Charlotte discussed the trip over breakfast in Trinity College, Cambridge. As forks and spoons clinked, a stranger slid over to the group.
‘Are you talking about a cycling trip?’ He asked. Charlotte explained. ‘I’ve just done something from Africa. You should go. Let me help tell you how.’
Over the next few weeks, Charlotte and a friend started to pull together a plan. A travel grant application to Cambridge explained their original aims and objectives: ‘to travel unsupported from Beijing to London, cycling overland the entire way, without using other forms of transport. The route we envisage follows 7,000 miles, and involves cycling across China, crossing the Himalayas, and passing many significant historical or natural areas such as Agra, Istanbul, and the Balkans.’
‘We appreciate the challenges we will face, and know that we possess the necessary drive to complete the expedition.’
‘The table provides approximate distances as the crow flies between points on our intended route.’ The route crossed through Beijing to Lhasa, Agra to Iran, Turkey and Albania.
Mark thought she was ‘absolutely bonkers’. But he knew he wasn’t going to change her mind. Instead, he talked to his daughter about not riding through parts of Pakistan, parts of the Middle East, and other areas that were dangerous. Charlotte decided to make up the miles by going through Australia instead.
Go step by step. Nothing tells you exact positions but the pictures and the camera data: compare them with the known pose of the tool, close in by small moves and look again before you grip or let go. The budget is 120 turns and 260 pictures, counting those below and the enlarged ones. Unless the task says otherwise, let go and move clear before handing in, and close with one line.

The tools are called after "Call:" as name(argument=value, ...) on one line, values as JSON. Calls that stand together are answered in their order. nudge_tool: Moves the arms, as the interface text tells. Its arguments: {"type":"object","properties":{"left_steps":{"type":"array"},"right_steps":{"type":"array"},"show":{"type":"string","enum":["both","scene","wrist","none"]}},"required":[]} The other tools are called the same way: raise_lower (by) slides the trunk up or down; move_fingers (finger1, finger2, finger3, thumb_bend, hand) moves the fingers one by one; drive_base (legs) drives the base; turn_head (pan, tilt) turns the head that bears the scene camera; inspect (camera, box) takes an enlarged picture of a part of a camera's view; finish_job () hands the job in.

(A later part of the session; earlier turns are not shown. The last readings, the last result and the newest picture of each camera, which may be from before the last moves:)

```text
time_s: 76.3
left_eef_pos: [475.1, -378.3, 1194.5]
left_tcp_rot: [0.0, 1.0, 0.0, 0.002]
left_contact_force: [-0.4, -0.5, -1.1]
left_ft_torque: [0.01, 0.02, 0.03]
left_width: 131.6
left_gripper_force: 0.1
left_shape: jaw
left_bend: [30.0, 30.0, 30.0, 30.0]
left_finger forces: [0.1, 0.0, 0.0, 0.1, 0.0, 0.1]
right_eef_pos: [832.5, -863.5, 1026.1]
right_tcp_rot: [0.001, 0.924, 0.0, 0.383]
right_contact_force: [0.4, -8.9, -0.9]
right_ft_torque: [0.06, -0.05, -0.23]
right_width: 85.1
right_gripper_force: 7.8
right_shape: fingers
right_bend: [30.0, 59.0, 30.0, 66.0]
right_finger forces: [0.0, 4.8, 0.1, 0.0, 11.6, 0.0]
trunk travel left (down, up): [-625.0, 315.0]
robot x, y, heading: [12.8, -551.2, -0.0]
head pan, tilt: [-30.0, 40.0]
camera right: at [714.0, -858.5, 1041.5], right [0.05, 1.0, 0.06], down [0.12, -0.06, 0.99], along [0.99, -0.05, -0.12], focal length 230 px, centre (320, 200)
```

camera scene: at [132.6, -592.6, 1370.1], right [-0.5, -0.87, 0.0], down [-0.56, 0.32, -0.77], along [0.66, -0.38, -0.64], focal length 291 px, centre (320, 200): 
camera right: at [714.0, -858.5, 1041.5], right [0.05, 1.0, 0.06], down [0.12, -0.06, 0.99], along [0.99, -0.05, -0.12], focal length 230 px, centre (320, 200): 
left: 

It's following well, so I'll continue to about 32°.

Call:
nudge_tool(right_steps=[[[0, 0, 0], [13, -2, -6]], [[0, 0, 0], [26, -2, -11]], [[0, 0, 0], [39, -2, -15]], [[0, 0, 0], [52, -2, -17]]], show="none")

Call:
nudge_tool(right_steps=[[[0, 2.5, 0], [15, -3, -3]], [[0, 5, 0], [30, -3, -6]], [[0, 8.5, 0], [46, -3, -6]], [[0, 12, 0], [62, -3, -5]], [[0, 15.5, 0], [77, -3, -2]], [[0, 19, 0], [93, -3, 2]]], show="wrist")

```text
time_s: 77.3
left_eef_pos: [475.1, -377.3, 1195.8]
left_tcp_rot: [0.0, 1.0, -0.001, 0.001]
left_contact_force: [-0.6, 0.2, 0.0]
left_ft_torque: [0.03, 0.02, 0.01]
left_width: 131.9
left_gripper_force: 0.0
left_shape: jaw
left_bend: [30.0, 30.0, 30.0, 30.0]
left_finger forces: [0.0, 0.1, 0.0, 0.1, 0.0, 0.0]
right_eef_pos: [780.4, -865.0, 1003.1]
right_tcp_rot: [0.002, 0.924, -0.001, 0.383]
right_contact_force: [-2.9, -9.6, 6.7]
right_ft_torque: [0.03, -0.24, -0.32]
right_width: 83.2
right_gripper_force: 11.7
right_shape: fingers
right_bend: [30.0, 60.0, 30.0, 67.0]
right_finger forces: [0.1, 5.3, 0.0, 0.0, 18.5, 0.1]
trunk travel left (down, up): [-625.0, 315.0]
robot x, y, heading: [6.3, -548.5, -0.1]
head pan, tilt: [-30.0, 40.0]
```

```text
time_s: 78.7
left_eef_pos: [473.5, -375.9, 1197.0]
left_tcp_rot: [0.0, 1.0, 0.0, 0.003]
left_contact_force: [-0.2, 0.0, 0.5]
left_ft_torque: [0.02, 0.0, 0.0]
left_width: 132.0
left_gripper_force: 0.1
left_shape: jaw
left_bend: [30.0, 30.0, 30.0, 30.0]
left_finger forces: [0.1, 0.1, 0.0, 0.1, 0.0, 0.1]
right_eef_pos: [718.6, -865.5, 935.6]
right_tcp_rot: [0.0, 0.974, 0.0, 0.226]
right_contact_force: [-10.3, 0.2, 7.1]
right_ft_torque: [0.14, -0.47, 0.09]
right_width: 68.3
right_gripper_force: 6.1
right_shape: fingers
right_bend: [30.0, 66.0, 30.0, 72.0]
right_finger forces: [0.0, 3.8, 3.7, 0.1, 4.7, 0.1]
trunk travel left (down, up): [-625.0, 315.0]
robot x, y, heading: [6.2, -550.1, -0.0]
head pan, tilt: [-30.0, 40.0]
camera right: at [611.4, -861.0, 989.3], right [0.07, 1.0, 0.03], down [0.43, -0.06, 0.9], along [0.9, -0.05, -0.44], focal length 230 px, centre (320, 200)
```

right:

Charlotte texted her mum casually explaining the trip. Reading the message, Christina acknowledged her fear even as she realised she couldn’t tell her daughter not to do it.
‘I don’t know what it’s like to lie on the side of the road with your life ending. I can’t say what perspective her life is like from that angle. And what’s the worst that could happen – she gets arrested and sent home?’ said Christina.
As Charlotte neared the end of her course and the start of the trip, the friend she was planning to cycle with pulled out. Unexpectedly, Charlotte was going to be cycling the trip alone.
In June 2011, Charlotte finished the degree she had deferred two years before. She set up a Just Giving page.
‘The DLRAA saved over one thousand lives like mine in 2010, they are not NHS funded and need the generous support of donors to keep their service active.’
‘I also hope to encourage those who have undergone major surgery to get back up and live life as they did before.’
Charlotte was getting back on the horse.